Maybe. (laughs) I’m consumed with music and art, so unless someone functions with that engine, there’s not a lot there.

It’s amazing, though, that you were able to create Turbulent Indigo in the midst of the break-up with Joni.

That was the pearl that came out of a lot of angst and difficulty. 

And then to be nominated and win Album of the Year.

It was a complete long shot that we won. There were some extremely commercially successful records that we were up against that year, and we were both shocked that we won. It was wonderful.

And then we went to the Grammys that year with our respective boyfriend and girlfriend. The way we handled the whole process by still working together on records and still maintaining a friendship was kind of a bold experiment. There was an undercurrent certainly of tension (at the Grammys), but we got through it.

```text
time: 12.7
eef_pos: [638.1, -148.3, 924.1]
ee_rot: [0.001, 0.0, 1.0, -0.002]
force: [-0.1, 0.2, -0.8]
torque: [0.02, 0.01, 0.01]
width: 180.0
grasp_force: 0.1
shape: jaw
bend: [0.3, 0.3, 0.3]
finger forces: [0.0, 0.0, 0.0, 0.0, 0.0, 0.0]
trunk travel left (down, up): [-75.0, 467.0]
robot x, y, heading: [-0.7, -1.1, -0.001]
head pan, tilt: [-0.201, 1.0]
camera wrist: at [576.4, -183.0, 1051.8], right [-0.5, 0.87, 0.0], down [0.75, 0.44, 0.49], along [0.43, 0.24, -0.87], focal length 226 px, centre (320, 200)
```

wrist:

What’s the greatest lesson you’ve learned in the studio?

You have to be ready to sacrifice anything, including your best idea where you’ve already gone through congratulating yourself on cracking the code of the universe. You’ve worked for three days on this specific problem in the arrangement and you’ve found the miracle, but you have to be ready to toss it if it doesn’t make you feel something.

Another thing is, you don’t get any points for being just correct. You get all the points for making something that will resonate with people so strongly that it makes then stop and look at themselves, or the world, in a different way. You get no points for being correct or polite.

And what is on the slate for this year?

I just finished a collection of Jacques Brel songs and always was a Jacques Brel fan, but it deepened my admiration for his work. I am starting a record with a woman named Kandace Springs that Don Was asked me to do for Blue Note, another record with Melody Gardot, and I’m about to embark on producing a record for these people who are creating a musical about the Grateful Dead. I’ve never done a Broadway soundtrack record, so that should be fun.

Back to full-circle. You continue to stay so busy.

I feel very fortunate. Music is the lens through which I look at the world. I would be doing it no matter what.